Pearson airport becomes world's most expensive

http://www.ctv.ca/servlet/ArticleNew...hub=TopStories

This means it would cost more than $13,000 for an airline to land a 747-400 at Pearson -- something that has the airline industry furious.

In contrast, officials at Tokyo's Narita airport recently announced reductions that will drop the landing fee for a similar jet to the equivalent of $7,300.

"With its high prices, Toronto's task will become increasingly difficult. Remember that it does not have a market the size of Tokyo to anchor its operations. People will start to fly around it."

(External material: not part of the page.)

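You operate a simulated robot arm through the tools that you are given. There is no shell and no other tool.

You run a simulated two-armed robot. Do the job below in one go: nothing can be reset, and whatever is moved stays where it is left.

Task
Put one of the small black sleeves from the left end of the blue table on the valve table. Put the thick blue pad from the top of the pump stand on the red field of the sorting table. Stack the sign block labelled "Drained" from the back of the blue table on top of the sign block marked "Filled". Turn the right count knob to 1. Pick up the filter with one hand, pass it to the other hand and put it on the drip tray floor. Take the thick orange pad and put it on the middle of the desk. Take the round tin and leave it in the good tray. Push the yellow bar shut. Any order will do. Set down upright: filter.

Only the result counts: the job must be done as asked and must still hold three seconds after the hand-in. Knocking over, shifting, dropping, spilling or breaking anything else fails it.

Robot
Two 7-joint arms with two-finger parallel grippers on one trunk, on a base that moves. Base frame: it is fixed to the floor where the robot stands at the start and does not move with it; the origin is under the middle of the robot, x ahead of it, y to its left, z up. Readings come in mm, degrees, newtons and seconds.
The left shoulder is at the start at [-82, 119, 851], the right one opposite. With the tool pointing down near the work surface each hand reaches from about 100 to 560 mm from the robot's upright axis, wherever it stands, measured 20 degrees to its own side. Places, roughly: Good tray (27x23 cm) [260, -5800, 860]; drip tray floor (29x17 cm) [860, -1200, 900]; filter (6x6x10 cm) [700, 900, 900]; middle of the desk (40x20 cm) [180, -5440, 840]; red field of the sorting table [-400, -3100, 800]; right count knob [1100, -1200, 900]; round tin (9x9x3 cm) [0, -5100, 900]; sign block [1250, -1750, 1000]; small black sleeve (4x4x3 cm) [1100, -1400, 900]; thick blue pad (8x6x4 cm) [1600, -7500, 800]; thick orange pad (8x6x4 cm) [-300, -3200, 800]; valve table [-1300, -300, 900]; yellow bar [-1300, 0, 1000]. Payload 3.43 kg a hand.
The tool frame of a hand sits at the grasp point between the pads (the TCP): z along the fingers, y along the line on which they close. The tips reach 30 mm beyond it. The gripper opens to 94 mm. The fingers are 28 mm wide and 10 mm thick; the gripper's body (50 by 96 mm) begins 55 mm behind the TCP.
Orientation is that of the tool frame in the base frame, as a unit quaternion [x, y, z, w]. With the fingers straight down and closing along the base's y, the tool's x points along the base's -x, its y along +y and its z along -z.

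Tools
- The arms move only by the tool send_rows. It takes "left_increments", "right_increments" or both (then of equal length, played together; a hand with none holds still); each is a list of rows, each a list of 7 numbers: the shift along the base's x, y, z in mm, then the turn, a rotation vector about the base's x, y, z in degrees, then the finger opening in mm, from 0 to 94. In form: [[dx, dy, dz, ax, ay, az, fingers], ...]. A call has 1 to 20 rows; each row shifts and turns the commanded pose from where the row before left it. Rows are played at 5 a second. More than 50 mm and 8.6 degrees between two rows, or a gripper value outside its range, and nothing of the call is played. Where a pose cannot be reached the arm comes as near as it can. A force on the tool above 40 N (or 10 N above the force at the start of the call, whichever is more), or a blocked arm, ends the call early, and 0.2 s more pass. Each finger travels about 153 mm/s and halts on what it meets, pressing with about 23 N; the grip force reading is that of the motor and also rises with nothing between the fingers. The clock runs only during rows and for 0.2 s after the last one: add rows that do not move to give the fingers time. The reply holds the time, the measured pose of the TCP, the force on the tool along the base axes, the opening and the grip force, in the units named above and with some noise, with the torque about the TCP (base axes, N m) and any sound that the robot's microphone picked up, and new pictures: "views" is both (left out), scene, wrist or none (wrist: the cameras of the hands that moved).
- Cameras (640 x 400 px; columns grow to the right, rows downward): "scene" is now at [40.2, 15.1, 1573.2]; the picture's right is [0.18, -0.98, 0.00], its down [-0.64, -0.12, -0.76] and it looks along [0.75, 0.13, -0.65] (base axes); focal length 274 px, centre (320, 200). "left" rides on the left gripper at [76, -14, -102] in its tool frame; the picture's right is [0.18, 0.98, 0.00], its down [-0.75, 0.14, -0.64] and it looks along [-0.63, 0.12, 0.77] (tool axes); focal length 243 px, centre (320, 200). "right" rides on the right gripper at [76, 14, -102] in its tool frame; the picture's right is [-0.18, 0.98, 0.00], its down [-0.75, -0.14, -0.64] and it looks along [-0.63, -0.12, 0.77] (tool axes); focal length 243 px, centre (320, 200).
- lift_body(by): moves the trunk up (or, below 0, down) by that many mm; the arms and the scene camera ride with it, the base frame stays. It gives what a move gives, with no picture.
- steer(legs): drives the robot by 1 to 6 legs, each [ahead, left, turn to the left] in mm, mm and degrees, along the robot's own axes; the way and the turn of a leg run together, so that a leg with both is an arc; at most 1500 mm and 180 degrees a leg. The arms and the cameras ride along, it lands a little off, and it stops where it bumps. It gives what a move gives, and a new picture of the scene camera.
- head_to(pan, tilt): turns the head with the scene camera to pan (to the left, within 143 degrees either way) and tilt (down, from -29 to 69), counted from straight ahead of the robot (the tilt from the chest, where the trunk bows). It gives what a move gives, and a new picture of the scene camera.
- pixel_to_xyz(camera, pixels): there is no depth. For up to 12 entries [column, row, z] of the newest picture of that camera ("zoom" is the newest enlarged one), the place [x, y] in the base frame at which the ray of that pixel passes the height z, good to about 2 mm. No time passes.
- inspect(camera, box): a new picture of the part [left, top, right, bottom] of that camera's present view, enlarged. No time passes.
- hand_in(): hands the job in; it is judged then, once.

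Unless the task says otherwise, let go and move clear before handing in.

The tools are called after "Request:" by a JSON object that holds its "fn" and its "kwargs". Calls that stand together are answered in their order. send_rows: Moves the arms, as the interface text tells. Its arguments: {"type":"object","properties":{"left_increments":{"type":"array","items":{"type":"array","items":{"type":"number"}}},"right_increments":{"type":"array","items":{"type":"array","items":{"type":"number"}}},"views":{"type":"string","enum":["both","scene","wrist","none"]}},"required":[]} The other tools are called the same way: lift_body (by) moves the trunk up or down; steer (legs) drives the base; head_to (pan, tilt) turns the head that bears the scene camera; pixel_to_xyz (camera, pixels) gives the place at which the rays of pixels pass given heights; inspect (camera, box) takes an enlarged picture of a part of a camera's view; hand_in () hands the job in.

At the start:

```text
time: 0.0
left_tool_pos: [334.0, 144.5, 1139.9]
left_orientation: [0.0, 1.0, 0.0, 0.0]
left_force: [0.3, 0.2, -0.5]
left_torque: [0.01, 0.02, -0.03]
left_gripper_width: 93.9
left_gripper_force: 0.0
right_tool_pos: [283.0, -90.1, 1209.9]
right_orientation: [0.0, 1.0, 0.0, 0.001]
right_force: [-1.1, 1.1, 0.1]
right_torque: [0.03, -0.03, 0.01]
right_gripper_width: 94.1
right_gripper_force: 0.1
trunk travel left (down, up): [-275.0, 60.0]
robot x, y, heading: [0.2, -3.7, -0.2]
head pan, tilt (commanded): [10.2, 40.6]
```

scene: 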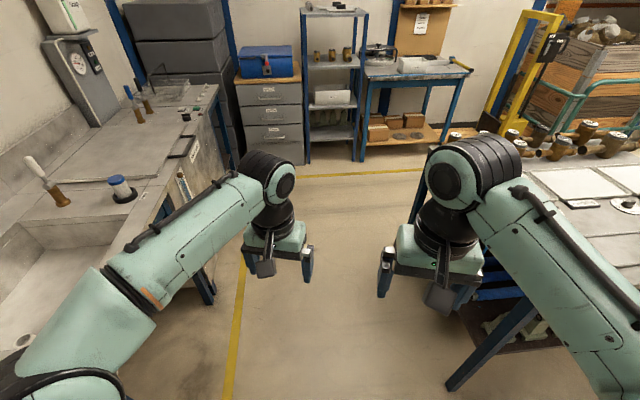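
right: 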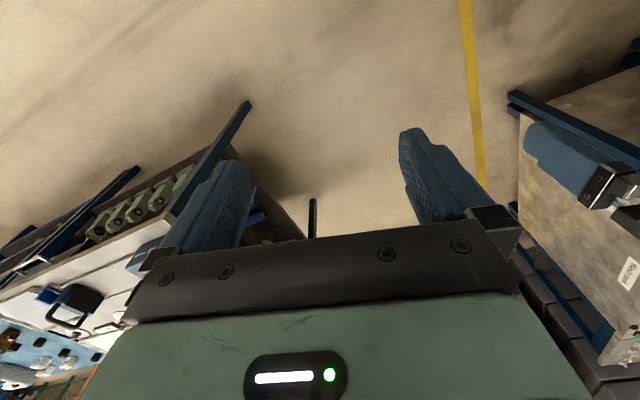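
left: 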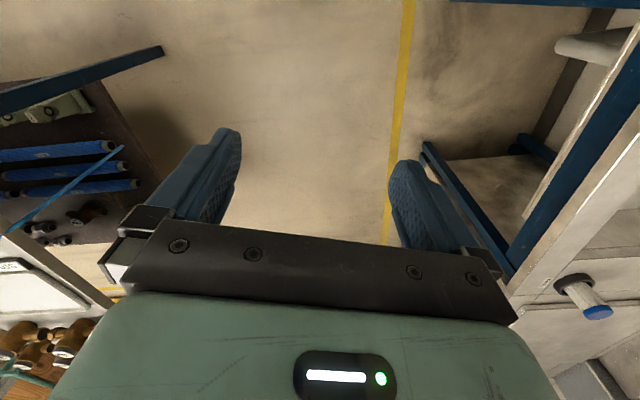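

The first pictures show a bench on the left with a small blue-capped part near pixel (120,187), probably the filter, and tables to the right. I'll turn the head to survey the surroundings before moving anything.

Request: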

GTAA asks Ottawa to lower airport rent

http://www.theglobeandmail.com/servl...iness/Canadian

Critics have slammed the GTAA for its high landing fees, saying it costs $7,965 (U.S.) for a Boeing 747-400 to land at Pearson last year. That's more than double the landing fees at most large North American airports.
those are 2005 and 2004 statistics. I did a bit of information gathering and found that Canadian Business tabulated costs of a 747 landing charge (excluding de-icing and other costs) and its $10986 (pg 41 Canadian Business Nov 20.) which is at least $3,000 more than any other airport. So this all-in-one argument doesn't correlate with the facts.

Last edited by nitzomoe; December 18th, 2006 at 04:46 PM.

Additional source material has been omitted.